# Start of Supplied material
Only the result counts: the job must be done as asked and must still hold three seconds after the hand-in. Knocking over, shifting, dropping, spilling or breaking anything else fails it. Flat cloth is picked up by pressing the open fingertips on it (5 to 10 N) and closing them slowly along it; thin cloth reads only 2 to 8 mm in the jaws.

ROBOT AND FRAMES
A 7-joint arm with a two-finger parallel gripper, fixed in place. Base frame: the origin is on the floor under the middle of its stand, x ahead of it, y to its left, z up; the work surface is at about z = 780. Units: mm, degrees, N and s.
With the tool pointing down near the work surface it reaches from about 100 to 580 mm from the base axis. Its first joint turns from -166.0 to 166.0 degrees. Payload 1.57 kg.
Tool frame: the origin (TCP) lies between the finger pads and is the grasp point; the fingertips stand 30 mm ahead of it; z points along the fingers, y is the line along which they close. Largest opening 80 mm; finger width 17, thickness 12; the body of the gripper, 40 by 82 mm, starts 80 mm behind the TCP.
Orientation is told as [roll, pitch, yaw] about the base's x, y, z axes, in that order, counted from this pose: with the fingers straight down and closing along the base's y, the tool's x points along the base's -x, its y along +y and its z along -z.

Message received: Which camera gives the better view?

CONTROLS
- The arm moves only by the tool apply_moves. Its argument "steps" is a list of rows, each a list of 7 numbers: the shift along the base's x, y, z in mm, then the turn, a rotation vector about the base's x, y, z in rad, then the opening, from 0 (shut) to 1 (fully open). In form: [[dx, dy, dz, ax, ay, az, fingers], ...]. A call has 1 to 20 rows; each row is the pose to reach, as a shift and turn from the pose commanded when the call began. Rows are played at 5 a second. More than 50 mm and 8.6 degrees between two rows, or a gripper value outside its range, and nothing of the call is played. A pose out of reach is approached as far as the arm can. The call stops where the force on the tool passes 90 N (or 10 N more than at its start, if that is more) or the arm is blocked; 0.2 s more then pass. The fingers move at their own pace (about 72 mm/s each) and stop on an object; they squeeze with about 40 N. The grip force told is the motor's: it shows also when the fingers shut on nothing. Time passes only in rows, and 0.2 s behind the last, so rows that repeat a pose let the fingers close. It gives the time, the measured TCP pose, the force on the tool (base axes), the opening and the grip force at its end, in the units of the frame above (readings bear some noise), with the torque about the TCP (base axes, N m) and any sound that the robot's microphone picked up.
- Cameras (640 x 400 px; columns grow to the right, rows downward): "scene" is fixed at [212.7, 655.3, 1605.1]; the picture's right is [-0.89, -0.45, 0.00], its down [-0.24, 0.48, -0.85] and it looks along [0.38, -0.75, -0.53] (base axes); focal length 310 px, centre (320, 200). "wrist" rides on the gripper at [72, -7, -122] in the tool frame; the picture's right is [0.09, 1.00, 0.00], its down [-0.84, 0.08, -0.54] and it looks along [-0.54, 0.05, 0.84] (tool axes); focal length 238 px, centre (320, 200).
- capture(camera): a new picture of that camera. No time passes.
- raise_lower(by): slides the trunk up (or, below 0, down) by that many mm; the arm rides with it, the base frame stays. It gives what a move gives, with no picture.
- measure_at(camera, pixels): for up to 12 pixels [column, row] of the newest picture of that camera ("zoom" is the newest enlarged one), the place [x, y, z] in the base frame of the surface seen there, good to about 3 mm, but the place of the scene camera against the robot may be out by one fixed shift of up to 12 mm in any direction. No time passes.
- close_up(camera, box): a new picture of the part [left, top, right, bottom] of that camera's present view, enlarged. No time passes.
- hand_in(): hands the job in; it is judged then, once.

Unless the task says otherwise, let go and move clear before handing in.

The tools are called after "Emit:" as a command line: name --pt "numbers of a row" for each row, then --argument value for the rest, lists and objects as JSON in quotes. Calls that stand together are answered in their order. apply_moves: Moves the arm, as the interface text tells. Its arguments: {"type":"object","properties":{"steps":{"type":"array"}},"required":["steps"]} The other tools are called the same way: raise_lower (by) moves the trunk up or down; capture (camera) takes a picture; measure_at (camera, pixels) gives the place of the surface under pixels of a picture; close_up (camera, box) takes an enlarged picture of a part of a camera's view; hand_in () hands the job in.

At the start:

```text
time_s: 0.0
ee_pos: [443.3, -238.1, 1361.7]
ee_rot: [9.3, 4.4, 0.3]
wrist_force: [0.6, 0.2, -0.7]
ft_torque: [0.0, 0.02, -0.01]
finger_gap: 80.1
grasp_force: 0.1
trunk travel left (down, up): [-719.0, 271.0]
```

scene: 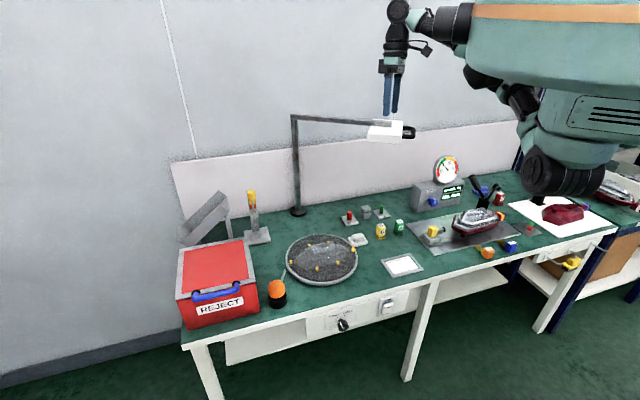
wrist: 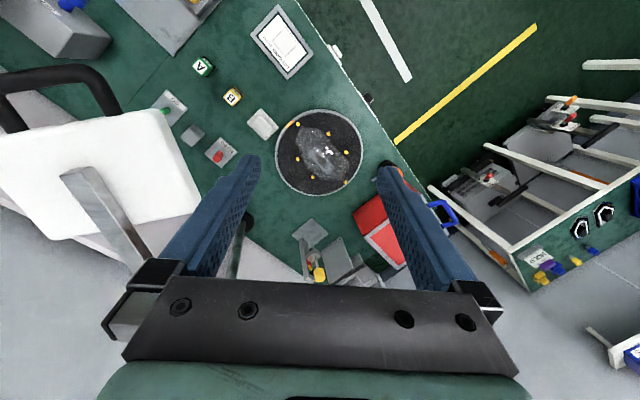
# End of Supplied material
# Start of Supplied material
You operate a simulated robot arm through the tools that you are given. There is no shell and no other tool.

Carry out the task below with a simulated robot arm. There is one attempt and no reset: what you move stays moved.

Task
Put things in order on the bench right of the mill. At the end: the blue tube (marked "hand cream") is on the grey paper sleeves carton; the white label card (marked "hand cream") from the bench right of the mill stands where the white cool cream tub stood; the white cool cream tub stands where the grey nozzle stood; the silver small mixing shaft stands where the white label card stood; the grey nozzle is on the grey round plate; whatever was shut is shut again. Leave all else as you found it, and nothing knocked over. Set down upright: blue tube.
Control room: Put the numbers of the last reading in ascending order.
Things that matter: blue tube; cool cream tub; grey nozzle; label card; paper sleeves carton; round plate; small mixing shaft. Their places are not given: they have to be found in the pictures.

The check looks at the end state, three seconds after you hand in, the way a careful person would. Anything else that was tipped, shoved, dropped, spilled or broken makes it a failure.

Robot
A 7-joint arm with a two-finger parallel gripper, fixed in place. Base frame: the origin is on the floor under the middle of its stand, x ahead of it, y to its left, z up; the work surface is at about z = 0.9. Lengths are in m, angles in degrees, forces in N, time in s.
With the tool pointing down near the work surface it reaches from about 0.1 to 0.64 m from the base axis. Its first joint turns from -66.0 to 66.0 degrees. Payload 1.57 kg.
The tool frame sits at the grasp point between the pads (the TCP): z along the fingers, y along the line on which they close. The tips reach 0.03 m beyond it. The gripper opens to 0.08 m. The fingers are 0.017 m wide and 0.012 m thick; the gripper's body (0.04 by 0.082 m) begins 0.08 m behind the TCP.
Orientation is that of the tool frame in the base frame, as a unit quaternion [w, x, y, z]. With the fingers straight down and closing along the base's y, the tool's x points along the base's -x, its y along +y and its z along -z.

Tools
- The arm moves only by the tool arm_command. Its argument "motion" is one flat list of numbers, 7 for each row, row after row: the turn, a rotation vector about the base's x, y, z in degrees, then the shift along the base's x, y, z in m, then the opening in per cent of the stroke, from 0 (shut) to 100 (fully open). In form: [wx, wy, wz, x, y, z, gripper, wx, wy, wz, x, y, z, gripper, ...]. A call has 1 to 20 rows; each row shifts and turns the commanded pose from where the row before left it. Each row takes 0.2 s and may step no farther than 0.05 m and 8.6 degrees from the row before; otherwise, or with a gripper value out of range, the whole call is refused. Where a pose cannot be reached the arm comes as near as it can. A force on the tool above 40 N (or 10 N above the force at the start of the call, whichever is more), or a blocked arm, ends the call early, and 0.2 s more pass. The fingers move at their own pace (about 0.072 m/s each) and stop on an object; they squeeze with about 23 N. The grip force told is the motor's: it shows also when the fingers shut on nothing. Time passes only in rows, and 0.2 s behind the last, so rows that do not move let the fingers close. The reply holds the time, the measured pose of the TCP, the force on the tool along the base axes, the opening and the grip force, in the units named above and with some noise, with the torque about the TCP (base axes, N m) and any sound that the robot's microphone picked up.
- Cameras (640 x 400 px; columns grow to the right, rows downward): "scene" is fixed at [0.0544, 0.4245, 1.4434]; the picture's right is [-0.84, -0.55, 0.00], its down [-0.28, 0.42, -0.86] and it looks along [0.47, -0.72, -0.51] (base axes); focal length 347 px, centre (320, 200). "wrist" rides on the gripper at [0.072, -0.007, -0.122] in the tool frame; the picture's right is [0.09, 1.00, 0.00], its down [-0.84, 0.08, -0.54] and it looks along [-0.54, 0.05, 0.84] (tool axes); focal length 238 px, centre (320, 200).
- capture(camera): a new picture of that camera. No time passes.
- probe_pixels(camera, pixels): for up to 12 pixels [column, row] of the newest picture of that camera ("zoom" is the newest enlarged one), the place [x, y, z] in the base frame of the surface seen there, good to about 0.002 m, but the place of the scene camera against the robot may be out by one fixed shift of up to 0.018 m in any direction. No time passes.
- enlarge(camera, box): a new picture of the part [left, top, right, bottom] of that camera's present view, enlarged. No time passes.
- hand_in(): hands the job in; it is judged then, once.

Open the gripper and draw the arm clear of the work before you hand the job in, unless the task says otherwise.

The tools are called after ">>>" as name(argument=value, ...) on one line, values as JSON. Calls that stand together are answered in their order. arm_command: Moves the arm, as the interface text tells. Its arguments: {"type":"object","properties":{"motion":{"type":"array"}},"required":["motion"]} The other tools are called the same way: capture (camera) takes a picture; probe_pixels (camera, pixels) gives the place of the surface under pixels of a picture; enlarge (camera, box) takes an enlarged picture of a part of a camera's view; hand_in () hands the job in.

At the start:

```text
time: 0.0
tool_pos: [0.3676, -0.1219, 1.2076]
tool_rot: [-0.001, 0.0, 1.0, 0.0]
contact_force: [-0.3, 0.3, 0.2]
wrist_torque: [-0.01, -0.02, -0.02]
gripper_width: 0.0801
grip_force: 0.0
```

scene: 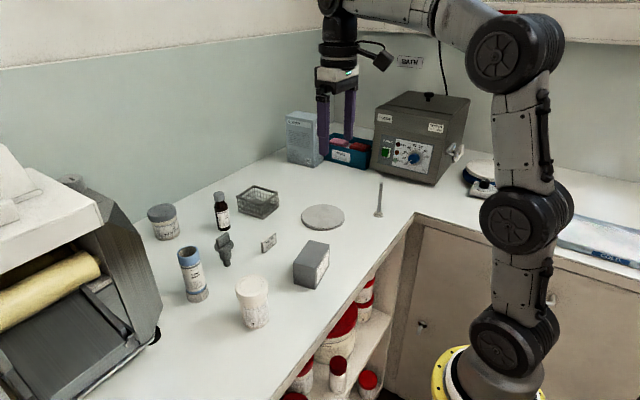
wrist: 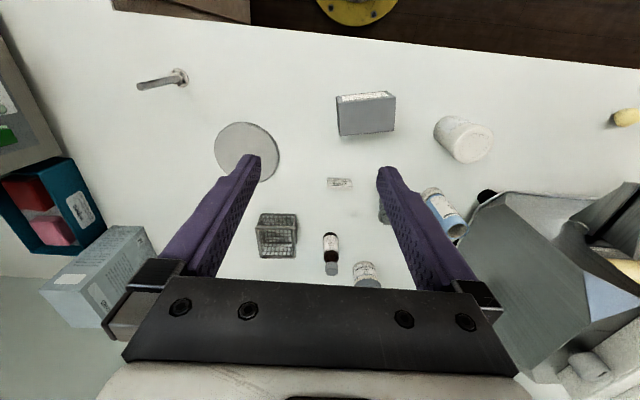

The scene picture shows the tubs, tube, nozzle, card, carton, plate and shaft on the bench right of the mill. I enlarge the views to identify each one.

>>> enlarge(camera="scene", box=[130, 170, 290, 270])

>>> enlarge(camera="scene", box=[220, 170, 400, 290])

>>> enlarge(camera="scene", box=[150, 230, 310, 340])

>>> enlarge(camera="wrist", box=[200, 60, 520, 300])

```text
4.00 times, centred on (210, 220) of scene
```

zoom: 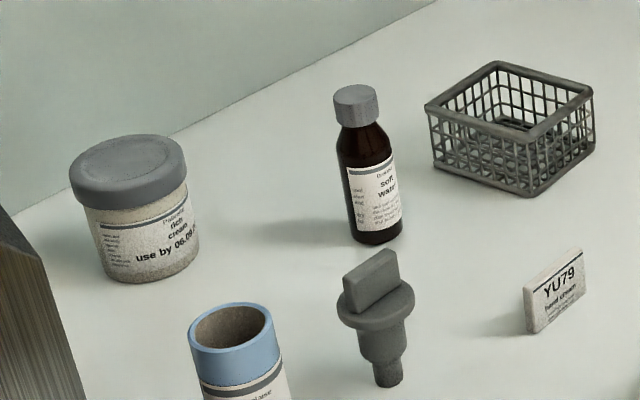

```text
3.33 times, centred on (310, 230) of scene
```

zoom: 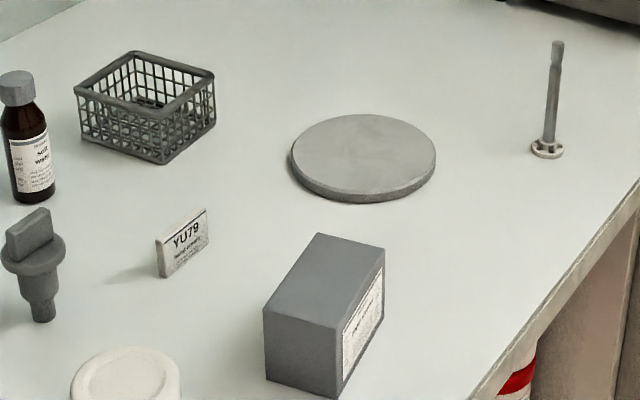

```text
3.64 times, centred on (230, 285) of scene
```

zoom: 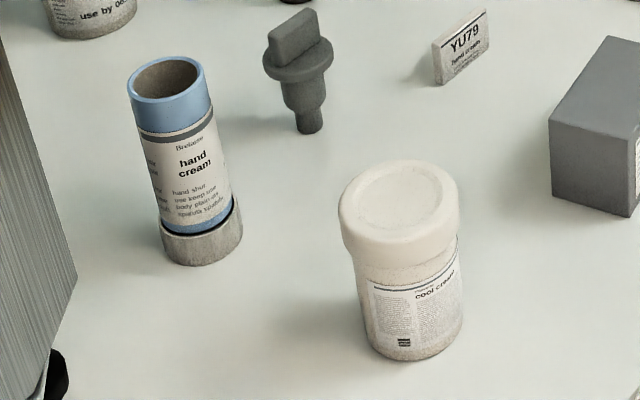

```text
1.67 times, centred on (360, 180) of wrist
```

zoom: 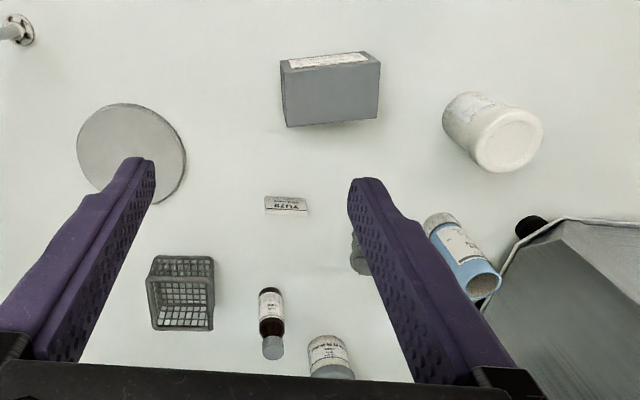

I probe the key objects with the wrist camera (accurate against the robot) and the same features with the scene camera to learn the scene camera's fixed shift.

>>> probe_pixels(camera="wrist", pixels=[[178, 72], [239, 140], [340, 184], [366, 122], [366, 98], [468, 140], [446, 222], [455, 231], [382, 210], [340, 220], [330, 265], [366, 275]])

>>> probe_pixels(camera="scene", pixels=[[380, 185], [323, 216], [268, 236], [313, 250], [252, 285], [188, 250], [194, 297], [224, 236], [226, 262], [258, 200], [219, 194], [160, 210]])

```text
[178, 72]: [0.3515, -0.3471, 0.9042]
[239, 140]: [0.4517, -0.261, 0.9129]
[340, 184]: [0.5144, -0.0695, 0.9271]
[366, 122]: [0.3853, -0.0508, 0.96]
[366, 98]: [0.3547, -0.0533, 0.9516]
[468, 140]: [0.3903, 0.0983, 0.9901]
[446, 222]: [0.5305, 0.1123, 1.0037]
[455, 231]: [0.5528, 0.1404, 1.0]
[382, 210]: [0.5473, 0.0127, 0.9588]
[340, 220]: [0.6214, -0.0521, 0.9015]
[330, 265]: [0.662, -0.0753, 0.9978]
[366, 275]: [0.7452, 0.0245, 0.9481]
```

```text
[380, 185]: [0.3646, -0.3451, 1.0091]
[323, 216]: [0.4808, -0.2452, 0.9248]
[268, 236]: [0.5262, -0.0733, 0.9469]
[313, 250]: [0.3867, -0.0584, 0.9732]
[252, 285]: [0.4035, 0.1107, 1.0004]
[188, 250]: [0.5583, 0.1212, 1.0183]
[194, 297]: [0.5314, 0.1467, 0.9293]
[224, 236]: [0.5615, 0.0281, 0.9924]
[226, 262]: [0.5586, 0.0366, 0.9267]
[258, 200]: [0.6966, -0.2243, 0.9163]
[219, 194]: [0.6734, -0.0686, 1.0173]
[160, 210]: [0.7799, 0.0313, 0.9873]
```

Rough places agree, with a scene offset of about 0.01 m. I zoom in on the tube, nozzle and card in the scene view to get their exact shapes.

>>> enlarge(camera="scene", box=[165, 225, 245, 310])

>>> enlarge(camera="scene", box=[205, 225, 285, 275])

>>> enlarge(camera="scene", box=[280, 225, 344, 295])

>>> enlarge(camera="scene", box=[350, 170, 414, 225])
# End of Supplied material
# Start of Supplied material
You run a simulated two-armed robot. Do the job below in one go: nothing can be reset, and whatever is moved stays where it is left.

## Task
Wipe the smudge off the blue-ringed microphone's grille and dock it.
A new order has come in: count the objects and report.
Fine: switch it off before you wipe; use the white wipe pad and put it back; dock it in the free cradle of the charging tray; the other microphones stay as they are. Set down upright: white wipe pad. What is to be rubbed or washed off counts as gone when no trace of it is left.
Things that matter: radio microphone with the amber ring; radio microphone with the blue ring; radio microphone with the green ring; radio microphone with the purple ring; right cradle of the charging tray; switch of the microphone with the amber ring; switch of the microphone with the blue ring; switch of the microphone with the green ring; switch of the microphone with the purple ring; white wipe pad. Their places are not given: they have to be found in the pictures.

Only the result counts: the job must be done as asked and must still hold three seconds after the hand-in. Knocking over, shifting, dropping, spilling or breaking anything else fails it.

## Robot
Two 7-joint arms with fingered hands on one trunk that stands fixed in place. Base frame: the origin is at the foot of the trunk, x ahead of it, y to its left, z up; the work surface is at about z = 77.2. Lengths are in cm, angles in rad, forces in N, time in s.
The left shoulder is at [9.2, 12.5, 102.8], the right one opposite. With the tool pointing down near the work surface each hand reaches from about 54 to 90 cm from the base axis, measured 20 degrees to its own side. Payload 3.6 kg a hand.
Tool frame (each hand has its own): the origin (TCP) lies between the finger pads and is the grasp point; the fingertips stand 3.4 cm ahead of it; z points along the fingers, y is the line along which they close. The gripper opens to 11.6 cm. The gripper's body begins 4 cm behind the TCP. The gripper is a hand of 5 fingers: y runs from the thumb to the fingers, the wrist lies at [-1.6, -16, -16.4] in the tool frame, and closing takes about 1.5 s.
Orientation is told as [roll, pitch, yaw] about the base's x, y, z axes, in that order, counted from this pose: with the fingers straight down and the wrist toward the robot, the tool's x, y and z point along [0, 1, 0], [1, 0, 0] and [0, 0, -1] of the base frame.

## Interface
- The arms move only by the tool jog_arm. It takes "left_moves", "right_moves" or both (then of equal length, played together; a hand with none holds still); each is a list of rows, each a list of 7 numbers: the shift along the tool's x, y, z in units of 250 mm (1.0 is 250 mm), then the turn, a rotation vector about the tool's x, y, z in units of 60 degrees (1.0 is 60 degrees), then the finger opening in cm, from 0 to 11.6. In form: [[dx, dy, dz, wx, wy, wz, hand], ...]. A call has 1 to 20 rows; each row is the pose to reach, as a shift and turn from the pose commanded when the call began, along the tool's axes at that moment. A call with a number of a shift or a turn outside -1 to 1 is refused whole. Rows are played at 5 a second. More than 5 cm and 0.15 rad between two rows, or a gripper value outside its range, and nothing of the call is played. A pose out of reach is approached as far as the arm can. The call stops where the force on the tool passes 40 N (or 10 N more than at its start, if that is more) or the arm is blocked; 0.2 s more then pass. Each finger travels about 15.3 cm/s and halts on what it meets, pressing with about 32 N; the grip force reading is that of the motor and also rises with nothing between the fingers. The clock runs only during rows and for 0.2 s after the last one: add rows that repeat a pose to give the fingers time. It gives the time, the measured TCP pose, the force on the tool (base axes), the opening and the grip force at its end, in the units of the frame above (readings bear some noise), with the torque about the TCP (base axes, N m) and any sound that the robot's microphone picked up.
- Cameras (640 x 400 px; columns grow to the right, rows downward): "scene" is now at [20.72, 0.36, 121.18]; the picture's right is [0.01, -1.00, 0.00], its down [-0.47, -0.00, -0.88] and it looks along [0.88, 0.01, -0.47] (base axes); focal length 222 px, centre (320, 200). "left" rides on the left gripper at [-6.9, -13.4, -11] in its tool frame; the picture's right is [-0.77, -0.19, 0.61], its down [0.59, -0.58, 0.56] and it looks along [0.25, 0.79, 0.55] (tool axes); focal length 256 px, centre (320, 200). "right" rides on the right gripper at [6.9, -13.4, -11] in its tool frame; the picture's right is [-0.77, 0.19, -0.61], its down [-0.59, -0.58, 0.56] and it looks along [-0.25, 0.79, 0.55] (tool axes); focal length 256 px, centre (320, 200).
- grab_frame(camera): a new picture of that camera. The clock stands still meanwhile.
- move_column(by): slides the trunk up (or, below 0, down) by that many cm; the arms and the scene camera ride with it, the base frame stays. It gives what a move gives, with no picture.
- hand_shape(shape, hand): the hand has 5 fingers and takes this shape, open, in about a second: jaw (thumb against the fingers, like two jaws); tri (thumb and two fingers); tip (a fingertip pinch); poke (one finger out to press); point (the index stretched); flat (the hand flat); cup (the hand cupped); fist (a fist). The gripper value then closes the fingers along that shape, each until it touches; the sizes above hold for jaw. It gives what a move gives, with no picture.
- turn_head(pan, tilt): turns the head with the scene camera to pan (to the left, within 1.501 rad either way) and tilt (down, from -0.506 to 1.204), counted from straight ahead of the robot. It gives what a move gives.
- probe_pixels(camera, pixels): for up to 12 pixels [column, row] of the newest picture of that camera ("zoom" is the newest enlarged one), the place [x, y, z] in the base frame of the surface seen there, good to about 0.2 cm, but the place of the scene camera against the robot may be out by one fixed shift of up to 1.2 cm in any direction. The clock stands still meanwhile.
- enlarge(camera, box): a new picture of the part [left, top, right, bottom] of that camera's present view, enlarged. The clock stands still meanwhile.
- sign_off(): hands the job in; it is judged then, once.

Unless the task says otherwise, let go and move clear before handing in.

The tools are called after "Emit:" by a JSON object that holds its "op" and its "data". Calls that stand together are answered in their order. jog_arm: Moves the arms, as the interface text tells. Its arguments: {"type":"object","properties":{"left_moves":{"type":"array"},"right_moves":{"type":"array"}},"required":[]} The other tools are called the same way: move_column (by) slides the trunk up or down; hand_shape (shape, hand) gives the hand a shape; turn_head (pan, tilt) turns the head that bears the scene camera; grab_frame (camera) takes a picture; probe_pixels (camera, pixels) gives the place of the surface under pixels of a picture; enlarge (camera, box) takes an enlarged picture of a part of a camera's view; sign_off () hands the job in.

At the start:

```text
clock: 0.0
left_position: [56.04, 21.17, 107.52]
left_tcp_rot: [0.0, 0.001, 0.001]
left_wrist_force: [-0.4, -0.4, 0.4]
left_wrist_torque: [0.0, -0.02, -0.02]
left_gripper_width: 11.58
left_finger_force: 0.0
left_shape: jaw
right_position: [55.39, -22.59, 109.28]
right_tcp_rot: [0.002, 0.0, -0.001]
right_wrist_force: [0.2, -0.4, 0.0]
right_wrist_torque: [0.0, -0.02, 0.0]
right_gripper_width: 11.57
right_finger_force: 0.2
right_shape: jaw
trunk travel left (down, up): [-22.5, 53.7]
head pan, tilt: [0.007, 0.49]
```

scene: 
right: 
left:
# End of Supplied material
Job: Begin at the line that has "in the jaws."; stop after the line that has "ROBOT AND FRAMES". Copy every line in that span exactly.

Result:
Only the result counts: the job must be done as asked and must still hold three seconds after the hand-in. Knocking over, shifting, dropping, spilling or breaking anything else fails it. Flat cloth is picked up by pressing the open fingertips on it (5 to 10 N) and closing them slowly along it; thin cloth reads only 2 to 8 mm in the jaws.

ROBOT AND FRAMES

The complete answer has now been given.